Passage provided>
Nous avons des capacités performantes et tout à fait compétitives par rapport à celles de nos principaux partenaires, avec plusieurs desquels nous coopérons d’ailleurs dans ce domaine au sein de l’OTAN.

 

Des entreprises françaises sont parfois implantées depuis longtemps dans les régions où vous êtes conduits à vous déployer, notamment en Afrique. Utilisez-vous leur connaissance des réalités locales et leurs réseaux dans le cadre de vos missions ? Plus généralement, ne serait-il pas utile de mieux faire collaborer – sur le modèle anglo-saxon – les entreprises privées avec les armées lorsque les intérêts de la Nation sont en jeu ?

 

Les acteurs économiques nationaux implantés à l’étranger sont évidemment des interlocuteurs de premier plan qui connaissent bien les réalités des territoires où ils sont implantés de longue date. Ils sont d’ailleurs régulièrement associés aux échanges qui s’opèrent, sous l’égide de nos représentations diplomatiques (ambassadeurs, attachés de défense), sur les questions de sécurité, ne serait-ce que dans le cadre de la veille sécuritaire classique et de la mise à jour des mesures de protection, de regroupement ou d’évacuation en cas de situation dégradée.

 

Si des entreprises françaises étaient stationnées dans un pays faisant l’objet d’une intervention militaire de la France, il est évident que les militaires entreraient en contact avec leurs représentants, d’abord et surtout pour s’assurer de leur sécurité et, le cas échéant, recueillir leurs témoignages avertis.

 

Mieux faire collaborer les entreprises privées avec la défense est une démarche qui existe déjà dans le cadre de certains marchés d’externalisation. Je pense ici à des aspects logistiques, maintenance d’équipements ou appui au stationnement des forces. D’autres prestations sont possibles, comme la fourniture de services liés à l’information ou à l’imagerie aérienne. D’autres pistes encore sont explorées.

 

Il existe par exemple des besoins de protection du trafic maritime privé (contre la piraterie) qui ne peuvent être entièrement satisfaits par les États. C’est un sujet connu qui fait l’objet d’une réflexion partagée, alors que les armées sont appelées à réduire leurs effectifs conformément aux nouveaux contrats opérationnels qui leurs sont fixés par le Livre blanc.

Available data>
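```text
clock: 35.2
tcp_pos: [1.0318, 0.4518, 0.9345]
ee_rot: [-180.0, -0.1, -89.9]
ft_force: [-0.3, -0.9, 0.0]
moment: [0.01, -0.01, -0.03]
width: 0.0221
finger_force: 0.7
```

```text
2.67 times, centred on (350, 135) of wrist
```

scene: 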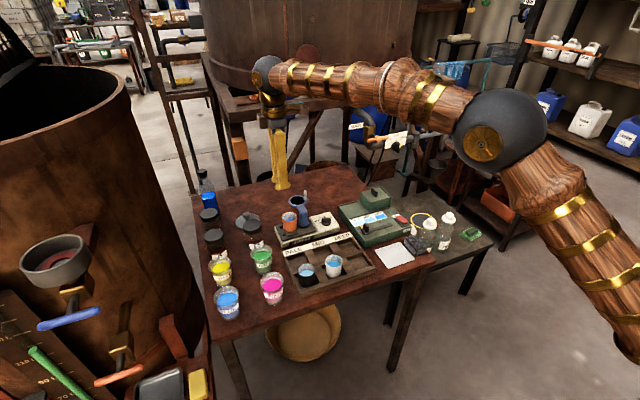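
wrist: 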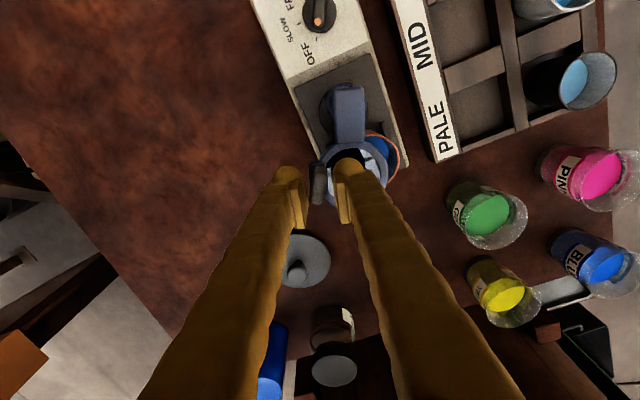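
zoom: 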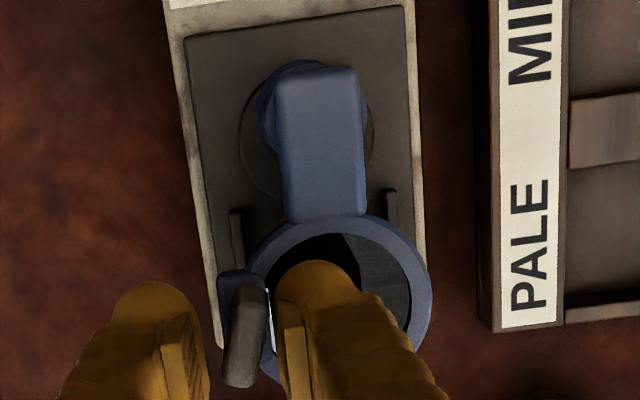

Actions to take>
- a) Extract from the passage provided the words running from "Si des entreprises" to "encore sont explorées.".
- b) Give the continuation of the passage provided.

Results of the exercise>
- a)
Si des entreprises françaises étaient stationnées dans un pays faisant l’objet d’une intervention militaire de la France, il est évident que les militaires entreraient en contact avec leurs représentants, d’abord et surtout pour s’assurer de leur sécurité et, le cas échéant, recueillir leurs témoignages avertis.

 

Mieux faire collaborer les entreprises privées avec la défense est une démarche qui existe déjà dans le cadre de certains marchés d’externalisation. Je pense ici à des aspects logistiques, maintenance d’équipements ou appui au stationnement des forces. D’autres prestations sont possibles, comme la fourniture de services liés à l’information ou à l’imagerie aérienne. D’autres pistes encore sont explorées.

- b)
Compte tenu du format de la Défense nationale, les armées utilisent proportionnellement toujours davantage de réservistes. De jeunes diplômés d’écoles de management comme celle de Grenoble, dont l’une des spécificités tient à l’enseignement de la géopolitique, peuvent-ils constituer des recrues de choix pour vous ? Et qu’apprendraient ces réservistes en servant au sein de la brigade de renseignement pour gagner en performance dans leurs fonctions de management, notamment à l’international ?

 

Oui sans aucun doute, les jeunes diplômés d’écoles de management comme celle de Grenoble peuvent constituer des recrues de choix pour notre brigade et plus généralement pour la fonction renseignement de l’armée de Terre et des armées dont la mission est de rechercher et d’exploiter des informations variées pour mieux appréhender et comprendre en profondeur des situations géopolitiques ou militaires complexes.

 

L’exemple de nos homologues britanniques est d’ailleurs intéressant à observer et peut servir de modèle à certains égards. En effet, ils recrutent beaucoup plus de réservistes que nous dans leurs unités spécialisées (Intelligence Battalions). Ceux-ci se consacrent à l’analyse et à l’exploitation d’informations opérationnelles et d’environnement, et fournissent un appui important au commandement sous forme de conseils et d’assistance, du fait de leur connaissance approfondie de certains domaines utiles à la compréhension intelligente des situations conflictuelles (ethnologie, histoire, géographie physique et humaine, etc.).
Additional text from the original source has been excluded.